> [DATA LINES]
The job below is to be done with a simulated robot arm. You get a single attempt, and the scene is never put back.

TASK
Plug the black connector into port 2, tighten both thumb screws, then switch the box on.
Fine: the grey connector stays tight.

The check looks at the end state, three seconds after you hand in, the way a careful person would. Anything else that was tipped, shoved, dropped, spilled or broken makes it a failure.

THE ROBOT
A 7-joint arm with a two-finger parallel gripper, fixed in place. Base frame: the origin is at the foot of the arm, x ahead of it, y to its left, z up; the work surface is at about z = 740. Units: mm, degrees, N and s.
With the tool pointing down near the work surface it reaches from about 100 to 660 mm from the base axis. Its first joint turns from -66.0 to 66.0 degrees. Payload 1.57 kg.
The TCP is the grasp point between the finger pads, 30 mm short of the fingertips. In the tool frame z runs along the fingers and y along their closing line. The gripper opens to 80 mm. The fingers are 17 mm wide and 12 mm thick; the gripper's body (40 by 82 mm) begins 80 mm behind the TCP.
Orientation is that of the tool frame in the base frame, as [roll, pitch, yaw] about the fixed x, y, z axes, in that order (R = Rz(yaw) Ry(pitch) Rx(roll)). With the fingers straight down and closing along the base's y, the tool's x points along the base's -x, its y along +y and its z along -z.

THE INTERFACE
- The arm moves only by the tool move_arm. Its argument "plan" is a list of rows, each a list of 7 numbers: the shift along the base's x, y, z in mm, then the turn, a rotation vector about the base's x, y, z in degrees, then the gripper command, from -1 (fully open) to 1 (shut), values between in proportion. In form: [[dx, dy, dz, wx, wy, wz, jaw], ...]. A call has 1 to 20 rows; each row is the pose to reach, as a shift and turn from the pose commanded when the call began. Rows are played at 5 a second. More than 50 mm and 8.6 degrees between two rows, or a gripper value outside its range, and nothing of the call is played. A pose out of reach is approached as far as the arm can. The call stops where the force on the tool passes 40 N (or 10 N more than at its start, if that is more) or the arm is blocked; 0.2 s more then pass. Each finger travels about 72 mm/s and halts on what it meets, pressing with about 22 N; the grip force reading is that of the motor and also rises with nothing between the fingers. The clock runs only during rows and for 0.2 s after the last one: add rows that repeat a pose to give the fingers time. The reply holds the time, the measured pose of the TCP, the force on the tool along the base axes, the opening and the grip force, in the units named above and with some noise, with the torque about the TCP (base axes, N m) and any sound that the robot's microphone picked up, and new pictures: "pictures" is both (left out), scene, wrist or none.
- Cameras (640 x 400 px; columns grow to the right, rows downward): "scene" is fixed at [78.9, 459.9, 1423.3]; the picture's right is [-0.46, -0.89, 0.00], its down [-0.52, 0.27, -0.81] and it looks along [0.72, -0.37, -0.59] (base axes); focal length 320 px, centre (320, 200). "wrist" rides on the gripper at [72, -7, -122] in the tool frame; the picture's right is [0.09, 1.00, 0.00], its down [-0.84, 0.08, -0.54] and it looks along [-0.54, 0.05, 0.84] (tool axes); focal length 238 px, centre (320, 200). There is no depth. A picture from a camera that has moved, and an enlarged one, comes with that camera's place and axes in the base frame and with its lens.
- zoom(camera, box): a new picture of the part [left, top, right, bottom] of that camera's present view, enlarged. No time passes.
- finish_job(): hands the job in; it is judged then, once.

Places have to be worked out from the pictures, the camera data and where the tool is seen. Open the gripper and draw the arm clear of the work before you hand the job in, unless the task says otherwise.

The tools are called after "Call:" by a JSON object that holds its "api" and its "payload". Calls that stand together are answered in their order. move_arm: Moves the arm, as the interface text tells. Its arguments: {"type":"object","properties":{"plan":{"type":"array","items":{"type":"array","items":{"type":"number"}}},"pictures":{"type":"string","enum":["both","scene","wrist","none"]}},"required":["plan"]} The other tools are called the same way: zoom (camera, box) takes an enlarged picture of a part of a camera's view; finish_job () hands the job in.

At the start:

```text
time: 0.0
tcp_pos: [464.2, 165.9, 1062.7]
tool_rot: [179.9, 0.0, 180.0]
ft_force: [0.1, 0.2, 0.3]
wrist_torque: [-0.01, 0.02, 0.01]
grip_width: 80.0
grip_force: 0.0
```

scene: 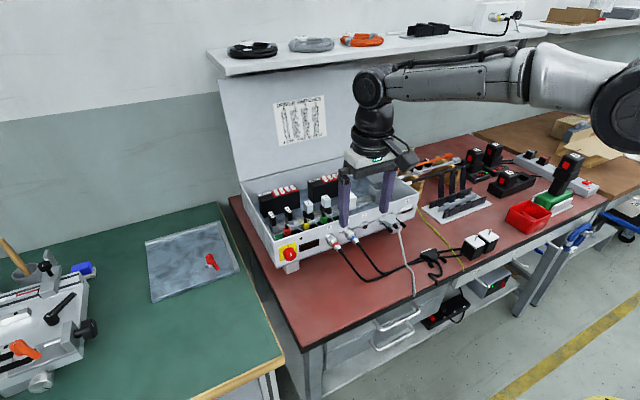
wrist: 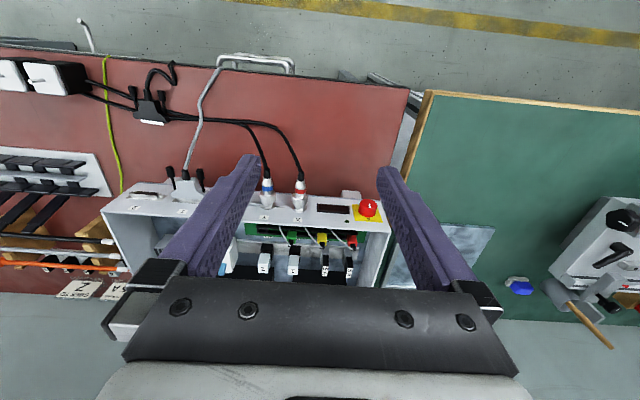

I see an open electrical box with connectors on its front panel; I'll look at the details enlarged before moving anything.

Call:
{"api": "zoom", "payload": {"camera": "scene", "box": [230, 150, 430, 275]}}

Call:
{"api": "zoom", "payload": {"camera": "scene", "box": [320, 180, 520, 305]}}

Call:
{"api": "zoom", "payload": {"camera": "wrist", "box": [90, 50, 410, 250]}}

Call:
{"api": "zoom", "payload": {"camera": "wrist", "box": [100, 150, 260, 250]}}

> [AIM]
Print, without alteration, the lines from the line with "- finish_job(): hands" to the line with "Places have to". Include both of them, and omit every other line.

> [RESULT OF THE EXERCISE]
- finish_job(): hands the job in; it is judged then, once.

Places have to be worked out from the pictures, the camera data and where the tool is seen. Open the gripper and draw the arm clear of the work before you hand the job in, unless the task says otherwise.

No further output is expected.